> [WORK TO COMPLETE] Look for "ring" in the listing below. Gather each line that contains it.

> [INFORMATION SUPPLIED]
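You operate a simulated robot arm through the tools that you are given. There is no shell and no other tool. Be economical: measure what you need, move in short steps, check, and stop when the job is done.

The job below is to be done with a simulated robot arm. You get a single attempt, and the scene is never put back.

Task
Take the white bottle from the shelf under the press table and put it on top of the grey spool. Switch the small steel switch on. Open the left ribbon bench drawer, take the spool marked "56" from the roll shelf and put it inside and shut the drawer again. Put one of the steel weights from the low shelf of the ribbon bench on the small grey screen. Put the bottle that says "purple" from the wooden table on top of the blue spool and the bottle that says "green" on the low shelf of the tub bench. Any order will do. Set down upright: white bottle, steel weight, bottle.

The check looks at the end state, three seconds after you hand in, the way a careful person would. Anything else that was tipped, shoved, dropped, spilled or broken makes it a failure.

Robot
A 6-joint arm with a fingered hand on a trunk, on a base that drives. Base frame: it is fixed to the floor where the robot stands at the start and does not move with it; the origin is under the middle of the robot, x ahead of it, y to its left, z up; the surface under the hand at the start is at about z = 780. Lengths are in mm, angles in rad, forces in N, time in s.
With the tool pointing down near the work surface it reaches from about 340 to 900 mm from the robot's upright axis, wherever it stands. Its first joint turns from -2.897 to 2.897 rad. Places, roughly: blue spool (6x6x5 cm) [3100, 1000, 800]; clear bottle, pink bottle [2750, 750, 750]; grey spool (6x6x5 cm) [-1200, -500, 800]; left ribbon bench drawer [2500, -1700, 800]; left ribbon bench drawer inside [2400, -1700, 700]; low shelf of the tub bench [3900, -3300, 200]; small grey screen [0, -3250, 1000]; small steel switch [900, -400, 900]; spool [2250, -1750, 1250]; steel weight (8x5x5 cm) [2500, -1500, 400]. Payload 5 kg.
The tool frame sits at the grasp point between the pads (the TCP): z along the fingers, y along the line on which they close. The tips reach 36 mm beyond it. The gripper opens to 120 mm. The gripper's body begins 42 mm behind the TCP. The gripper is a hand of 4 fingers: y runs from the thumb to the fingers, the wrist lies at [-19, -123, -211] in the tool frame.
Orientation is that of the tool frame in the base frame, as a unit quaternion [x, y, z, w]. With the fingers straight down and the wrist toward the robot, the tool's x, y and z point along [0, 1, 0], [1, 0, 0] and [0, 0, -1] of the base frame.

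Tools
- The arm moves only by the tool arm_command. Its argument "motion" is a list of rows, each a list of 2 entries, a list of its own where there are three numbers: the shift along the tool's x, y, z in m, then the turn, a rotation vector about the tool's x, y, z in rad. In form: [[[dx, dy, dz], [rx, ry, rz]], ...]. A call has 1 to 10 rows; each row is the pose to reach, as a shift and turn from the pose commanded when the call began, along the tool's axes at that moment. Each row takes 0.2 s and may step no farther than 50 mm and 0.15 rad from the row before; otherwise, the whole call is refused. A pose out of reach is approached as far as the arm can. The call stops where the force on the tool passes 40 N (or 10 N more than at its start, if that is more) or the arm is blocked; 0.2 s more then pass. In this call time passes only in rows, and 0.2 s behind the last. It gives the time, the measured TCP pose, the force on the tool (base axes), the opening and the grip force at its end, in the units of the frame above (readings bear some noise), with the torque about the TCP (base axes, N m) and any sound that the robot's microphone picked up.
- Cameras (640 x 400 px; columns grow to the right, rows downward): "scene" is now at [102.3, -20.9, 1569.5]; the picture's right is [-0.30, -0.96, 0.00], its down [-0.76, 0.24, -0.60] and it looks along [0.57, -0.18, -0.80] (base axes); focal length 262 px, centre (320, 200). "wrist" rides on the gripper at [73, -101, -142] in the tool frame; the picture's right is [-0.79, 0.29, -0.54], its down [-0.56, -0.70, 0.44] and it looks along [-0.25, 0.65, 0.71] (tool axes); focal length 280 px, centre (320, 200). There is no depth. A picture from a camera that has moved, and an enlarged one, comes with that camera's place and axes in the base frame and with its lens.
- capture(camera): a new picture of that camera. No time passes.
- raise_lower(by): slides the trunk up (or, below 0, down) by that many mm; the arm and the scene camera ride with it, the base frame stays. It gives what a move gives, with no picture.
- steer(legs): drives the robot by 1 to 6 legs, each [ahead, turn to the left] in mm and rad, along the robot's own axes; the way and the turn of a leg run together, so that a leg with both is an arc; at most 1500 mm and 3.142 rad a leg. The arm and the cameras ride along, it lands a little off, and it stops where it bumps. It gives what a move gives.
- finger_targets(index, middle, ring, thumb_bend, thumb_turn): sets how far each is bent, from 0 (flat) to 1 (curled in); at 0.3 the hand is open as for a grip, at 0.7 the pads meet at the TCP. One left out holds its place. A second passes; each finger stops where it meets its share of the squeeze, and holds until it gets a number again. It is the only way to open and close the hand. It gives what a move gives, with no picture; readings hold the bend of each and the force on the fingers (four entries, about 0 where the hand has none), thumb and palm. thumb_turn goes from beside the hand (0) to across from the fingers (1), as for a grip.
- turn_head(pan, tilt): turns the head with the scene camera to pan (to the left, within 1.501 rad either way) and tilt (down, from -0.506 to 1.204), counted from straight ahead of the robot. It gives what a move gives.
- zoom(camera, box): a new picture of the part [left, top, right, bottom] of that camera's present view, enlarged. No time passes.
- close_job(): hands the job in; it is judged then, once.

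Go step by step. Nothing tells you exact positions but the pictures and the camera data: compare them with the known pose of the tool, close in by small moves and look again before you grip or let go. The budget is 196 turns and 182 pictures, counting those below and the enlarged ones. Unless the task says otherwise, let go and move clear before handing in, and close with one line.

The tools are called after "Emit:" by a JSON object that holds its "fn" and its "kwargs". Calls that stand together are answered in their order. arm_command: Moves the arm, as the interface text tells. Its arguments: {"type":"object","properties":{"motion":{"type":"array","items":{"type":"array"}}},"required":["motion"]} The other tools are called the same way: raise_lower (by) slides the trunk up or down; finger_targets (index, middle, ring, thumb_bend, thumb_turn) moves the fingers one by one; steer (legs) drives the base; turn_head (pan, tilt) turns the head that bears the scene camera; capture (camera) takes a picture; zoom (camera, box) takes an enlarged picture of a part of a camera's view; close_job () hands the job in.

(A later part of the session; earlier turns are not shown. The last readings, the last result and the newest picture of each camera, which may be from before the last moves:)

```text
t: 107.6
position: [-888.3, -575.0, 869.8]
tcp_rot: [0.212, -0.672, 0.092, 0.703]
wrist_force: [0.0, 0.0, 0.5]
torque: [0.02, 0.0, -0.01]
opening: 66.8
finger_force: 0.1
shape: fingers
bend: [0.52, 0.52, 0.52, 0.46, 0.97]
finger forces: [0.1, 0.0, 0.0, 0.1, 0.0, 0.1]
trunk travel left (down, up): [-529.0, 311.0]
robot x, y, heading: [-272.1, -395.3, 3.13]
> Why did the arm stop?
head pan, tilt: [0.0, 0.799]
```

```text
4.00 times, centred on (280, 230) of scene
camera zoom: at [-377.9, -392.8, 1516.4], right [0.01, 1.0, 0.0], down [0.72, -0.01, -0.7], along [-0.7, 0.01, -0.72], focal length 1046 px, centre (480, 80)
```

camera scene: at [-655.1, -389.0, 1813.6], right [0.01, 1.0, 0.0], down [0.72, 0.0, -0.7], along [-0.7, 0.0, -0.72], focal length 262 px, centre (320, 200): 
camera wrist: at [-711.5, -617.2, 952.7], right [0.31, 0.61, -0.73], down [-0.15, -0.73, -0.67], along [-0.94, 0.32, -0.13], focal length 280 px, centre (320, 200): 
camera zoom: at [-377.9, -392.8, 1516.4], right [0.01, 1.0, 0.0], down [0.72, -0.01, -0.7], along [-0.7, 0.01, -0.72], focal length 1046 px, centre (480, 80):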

> [REPLY TO THE TASK]
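- finger_targets(index, middle, ring, thumb_bend, thumb_turn): sets how far each is bent, from 0 (flat) to 1 (curled in); at 0.3 the hand is open as for a grip, at 0.7 the pads meet at the TCP. One left out holds its place. A second passes; each finger stops where it meets its share of the squeeze, and holds until it gets a number again. It is the only way to open and close the hand. It gives what a move gives, with no picture; readings hold the bend of each and the force on the fingers (four entries, about 0 where the hand has none), thumb and palm. thumb_turn goes from beside the hand (0) to across from the fingers (1), as for a grip.
The tools are called after "Emit:" by a JSON object that holds its "fn" and its "kwargs". Calls that stand together are answered in their order. arm_command: Moves the arm, as the interface text tells. Its arguments: {"type":"object","properties":{"motion":{"type":"array","items":{"type":"array"}}},"required":["motion"]} The other tools are called the same way: raise_lower (by) slides the trunk up or down; finger_targets (index, middle, ring, thumb_bend, thumb_turn) moves the fingers one by one; steer (legs) drives the base; turn_head (pan, tilt) turns the head that bears the scene camera; capture (camera) takes a picture; zoom (camera, box) takes an enlarged picture of a part of a camera's view; close_job () hands the job in.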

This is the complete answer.